The average treatment protocol is approximately 20 to 30 treatments within a six to eight week period of time, depending on the individual's case. Each treatment takes about 20-30 minutes.

Non-Surgical Spinal Decompression Therapy can be a very effective treatment for bulging discs, herniated discs, pinched nerves, sciatica, radiating arm or leg pain, degenerative disc disease, and facet syndromes.

Proper patient screening is imperative and only the best candidates are accepted for care. A detailed history, thorough examination, weight bearing x-rays and MRI’s are needed.



This therapy offers to treat the root cause of the disease or pathology based on the anatomical and physiological principles of Non-Surgical Spinal Decompression. Spinal Decompression Therapy relieves pressure from the disc, which, in turn, relieves pressure from the associated nerve.



According to the FDA 510k papers, the definition of decompression is "unloading due to distraction and positioning", and additionally, "unweighting due to distraction and positioning". This is important because the "unloading" of the injured area creates positive changes in the microcirculation of the disc and nerve roots.



If you would like to learn more about the spinal decompression therapy or simply want to find out if you are candidate for spinal decompression therapy, please call our office at 425-643-4454 to schedule *FREE CONSULTATION with the doctor. (*PI & Workcomp patients are excluded)

Theory of Spinal Decompression

Spinal decompression devices use the same basic principle of spinal traction that has been offered by chiropractors, osteopaths, and other appropriately trained health professionals for many years.

Both traction and decompression therapy are applied with the goals of relieving pain and promoting an optimal healing environment for bulging, degenerating, or herniated discs.

Spinal decompression is a type of traction therapy applied to the spine in an attempt to bring about several theoretical benefits including:

  • Create a negative intradiscal pressure to promote retraction or repositioning of the herniated or bulging disc material.
  • Create a lower pressure in the disc that will cause an influx of healing nutrients and other substances into the disc.

Clinical Evidence

While the fundamental theory of spinal decompression is widely accepted as valid, there is a lack of evidence supporting decompression therapy as being efficacious. Additionally there are some potential risks.

Although some studies that do not include control groups conclude that decompression therapy is efficacious, the few that do generally conclude that mechanized spinal decompression is no better than sham decompression. [Schimmel JJ, et al. European Spine Journal 18(12):1843-50, 2009] Thus, there is insufficient evidence that spinal decompression therapy is as effective, or more effective, than less expensive manual methods in treating back pain or injured herniated discs.

Cervical Decompression

Manipulation of the cervical spine or neck region is a common technique utilized by doctors of chiropractic for many patients complaining of neck, upper back, and shoulder/arm pain, as well as headaches. Similar to the treatment for many conditions affecting the low back, chiropractic is considered as a first line of treatment for a range of cervical spine conditions.

The chiropractic treatment goals for cervical spine complaint management include (but are not limited to) some combination of:

  • Reducing pain
  • Improving motion
  • Restoring function to the head and neck region

These goals are usually accomplished by the use of a number of different approaches.
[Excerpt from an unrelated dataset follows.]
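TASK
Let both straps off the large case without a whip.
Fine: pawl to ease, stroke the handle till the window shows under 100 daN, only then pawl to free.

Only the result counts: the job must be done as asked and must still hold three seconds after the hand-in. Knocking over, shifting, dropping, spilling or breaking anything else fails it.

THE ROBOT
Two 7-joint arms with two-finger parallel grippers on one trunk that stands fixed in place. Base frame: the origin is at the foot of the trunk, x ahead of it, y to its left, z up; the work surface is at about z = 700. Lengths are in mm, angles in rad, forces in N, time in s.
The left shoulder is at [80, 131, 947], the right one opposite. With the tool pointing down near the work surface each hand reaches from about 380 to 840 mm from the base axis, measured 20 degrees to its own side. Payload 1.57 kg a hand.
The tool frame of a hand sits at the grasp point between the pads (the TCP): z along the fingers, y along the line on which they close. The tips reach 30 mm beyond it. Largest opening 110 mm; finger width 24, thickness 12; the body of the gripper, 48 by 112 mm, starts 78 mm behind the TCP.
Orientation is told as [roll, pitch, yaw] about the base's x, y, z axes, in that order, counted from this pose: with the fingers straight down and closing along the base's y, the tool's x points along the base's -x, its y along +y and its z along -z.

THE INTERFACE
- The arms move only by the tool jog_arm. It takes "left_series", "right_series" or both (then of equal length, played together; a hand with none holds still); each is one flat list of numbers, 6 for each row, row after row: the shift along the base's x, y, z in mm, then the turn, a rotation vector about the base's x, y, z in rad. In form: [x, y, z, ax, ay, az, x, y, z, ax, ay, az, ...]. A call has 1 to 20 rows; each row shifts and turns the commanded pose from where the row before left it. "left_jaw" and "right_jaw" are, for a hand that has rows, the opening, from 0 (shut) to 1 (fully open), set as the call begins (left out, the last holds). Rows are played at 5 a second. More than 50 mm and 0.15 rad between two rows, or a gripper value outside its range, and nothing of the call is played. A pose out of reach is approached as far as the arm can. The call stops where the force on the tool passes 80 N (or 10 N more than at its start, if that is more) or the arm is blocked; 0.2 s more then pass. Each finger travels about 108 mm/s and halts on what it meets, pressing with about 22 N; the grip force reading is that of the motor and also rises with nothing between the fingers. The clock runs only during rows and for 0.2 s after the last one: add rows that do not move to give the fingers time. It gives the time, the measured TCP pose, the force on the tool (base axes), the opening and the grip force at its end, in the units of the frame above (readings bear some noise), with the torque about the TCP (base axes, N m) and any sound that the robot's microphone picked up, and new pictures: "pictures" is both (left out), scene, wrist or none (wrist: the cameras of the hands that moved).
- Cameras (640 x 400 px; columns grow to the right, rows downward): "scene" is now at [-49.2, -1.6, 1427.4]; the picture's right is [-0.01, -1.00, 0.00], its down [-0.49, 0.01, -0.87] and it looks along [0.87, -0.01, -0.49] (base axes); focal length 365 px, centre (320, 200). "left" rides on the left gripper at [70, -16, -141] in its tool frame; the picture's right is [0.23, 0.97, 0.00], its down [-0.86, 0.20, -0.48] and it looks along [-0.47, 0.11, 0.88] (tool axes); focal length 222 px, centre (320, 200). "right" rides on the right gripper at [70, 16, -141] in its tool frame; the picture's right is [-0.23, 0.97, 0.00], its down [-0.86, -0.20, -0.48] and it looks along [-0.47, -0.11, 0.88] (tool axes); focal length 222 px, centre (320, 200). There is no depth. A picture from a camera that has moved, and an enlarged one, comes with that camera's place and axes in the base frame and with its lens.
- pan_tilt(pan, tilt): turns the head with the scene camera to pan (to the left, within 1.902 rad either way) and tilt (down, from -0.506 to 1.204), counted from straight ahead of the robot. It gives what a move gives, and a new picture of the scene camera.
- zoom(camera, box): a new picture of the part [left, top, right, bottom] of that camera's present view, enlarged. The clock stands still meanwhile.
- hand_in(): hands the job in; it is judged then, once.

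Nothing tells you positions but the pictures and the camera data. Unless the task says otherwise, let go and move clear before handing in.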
The primary focus of this article is on chiropractic manipulation.

Patients should be advised that the application of this treatment approach only occurs after a full patient history, physical examination, review of past, family, social histories, and review of systems have been completed. Tests resulting from this process may include X-ray, CT, MRI, EMG/NCV, laboratory blood and urine analysis, referral to a specialist, and/or possibly more, depending on each individual case presentation.
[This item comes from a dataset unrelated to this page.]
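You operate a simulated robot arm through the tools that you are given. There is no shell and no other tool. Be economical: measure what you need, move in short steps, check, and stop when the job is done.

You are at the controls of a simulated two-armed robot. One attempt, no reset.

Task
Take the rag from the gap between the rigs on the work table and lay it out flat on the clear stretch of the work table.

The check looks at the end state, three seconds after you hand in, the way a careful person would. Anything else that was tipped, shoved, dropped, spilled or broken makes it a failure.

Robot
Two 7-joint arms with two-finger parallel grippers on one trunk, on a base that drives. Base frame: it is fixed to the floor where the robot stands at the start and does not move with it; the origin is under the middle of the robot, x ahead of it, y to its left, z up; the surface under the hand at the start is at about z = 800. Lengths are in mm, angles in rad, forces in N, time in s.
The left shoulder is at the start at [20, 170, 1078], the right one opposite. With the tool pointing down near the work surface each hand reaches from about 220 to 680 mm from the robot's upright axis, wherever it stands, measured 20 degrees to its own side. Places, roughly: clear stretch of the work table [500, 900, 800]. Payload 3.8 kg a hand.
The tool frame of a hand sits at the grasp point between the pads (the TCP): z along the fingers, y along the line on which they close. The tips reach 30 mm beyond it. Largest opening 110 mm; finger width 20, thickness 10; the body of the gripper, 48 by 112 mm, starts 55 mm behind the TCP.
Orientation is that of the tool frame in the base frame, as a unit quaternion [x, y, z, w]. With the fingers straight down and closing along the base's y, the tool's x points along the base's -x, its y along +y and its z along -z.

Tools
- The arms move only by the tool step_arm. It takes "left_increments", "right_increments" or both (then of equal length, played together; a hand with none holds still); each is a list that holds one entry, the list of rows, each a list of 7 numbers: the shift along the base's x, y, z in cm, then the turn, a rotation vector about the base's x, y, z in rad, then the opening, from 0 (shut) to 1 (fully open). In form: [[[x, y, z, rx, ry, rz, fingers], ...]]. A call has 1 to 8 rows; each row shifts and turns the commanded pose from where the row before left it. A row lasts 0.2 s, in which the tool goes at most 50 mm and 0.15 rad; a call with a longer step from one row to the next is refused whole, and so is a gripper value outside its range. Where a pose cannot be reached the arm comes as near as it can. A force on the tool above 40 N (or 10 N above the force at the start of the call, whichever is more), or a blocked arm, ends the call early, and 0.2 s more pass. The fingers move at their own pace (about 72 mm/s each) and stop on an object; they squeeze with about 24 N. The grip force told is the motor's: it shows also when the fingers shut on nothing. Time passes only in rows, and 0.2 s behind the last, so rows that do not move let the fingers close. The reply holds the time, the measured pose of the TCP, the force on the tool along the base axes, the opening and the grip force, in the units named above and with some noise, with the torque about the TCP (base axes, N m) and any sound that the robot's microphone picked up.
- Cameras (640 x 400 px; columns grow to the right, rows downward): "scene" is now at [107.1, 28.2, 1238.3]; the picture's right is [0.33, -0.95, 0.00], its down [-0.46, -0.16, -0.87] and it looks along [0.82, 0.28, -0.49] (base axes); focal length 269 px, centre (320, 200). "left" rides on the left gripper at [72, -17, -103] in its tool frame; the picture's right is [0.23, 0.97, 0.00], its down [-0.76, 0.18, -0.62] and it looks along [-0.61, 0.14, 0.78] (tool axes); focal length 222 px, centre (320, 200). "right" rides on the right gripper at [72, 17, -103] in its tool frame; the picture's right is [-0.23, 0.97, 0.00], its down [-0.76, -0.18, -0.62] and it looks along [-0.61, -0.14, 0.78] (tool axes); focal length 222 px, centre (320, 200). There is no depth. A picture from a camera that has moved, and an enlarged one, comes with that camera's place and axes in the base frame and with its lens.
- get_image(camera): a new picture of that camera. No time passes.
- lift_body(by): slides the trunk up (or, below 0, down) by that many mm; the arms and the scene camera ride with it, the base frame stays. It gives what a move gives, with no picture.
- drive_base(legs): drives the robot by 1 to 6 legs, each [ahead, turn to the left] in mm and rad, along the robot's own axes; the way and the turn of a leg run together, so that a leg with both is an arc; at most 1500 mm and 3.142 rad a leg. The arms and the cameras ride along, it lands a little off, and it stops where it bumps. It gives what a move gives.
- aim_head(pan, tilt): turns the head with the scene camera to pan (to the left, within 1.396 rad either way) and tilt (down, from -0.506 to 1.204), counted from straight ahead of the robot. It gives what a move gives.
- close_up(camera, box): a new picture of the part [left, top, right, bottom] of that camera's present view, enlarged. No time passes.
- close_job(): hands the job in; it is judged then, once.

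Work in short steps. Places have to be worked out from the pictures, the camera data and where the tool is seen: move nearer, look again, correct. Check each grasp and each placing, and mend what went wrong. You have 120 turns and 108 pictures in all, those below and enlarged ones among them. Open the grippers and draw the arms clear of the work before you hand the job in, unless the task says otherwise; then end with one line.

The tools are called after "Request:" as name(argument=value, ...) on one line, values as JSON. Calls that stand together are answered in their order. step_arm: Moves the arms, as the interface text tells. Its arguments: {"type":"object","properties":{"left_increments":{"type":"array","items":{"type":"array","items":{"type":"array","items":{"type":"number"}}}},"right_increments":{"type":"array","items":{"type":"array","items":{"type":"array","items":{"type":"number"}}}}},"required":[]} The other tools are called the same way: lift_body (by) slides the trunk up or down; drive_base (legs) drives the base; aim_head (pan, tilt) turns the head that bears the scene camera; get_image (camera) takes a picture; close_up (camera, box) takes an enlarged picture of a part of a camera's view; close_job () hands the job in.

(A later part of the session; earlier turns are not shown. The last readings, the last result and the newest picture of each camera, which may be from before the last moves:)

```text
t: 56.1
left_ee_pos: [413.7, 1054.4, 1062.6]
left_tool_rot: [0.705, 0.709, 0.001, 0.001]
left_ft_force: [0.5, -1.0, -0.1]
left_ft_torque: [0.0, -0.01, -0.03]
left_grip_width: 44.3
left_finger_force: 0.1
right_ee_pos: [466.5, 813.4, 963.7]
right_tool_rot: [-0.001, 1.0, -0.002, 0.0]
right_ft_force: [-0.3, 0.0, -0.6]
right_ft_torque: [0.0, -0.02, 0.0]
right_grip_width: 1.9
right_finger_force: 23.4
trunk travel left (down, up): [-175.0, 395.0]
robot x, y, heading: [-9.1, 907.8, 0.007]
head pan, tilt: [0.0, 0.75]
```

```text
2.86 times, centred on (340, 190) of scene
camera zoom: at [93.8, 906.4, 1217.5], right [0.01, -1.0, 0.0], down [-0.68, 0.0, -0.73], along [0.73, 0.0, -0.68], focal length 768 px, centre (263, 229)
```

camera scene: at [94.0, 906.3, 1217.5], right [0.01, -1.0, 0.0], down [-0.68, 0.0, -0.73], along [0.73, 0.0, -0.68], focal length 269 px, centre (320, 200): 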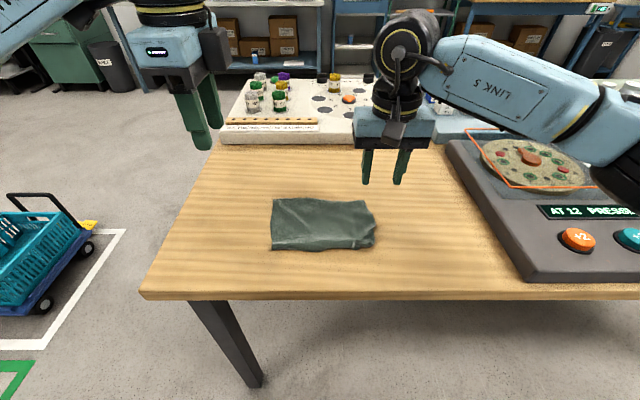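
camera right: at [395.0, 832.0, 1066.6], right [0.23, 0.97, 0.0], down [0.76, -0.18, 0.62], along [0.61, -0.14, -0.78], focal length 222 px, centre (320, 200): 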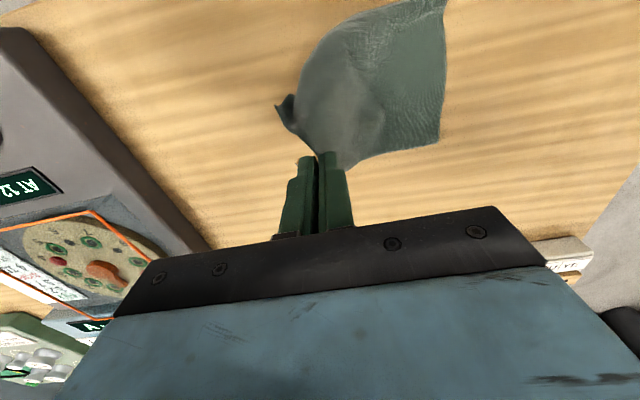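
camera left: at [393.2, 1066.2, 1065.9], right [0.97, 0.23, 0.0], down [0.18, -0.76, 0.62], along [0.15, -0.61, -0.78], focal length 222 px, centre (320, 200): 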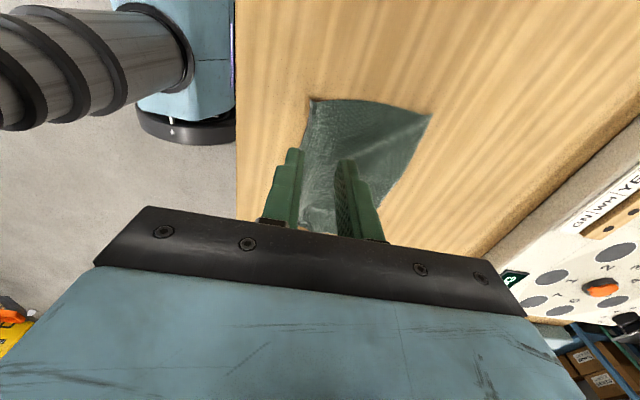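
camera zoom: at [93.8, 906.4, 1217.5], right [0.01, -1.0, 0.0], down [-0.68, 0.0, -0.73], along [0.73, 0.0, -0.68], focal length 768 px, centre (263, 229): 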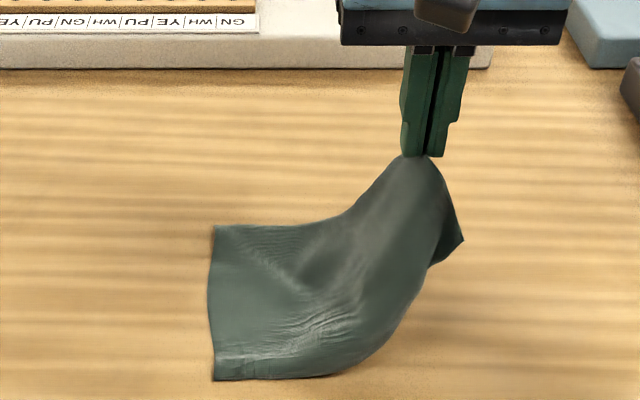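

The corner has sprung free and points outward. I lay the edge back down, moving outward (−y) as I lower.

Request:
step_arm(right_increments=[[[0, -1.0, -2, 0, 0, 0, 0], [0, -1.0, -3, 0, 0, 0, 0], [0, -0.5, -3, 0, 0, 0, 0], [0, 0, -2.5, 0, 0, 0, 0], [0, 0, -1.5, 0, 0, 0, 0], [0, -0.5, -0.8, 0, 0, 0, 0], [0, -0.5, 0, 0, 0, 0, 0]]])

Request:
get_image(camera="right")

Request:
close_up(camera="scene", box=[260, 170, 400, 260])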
Types of Chiropractic Manipulation

There are two general chiropractic manipulation approaches for cervical spine complaints:

The combination of the various approaches varies from patient to patient depending on the chiropractor's preferred techniques and preferences, the patient's comfort and preferences, and the patient's response to the treatment, as well as both past experience and observations made during the course of treatment.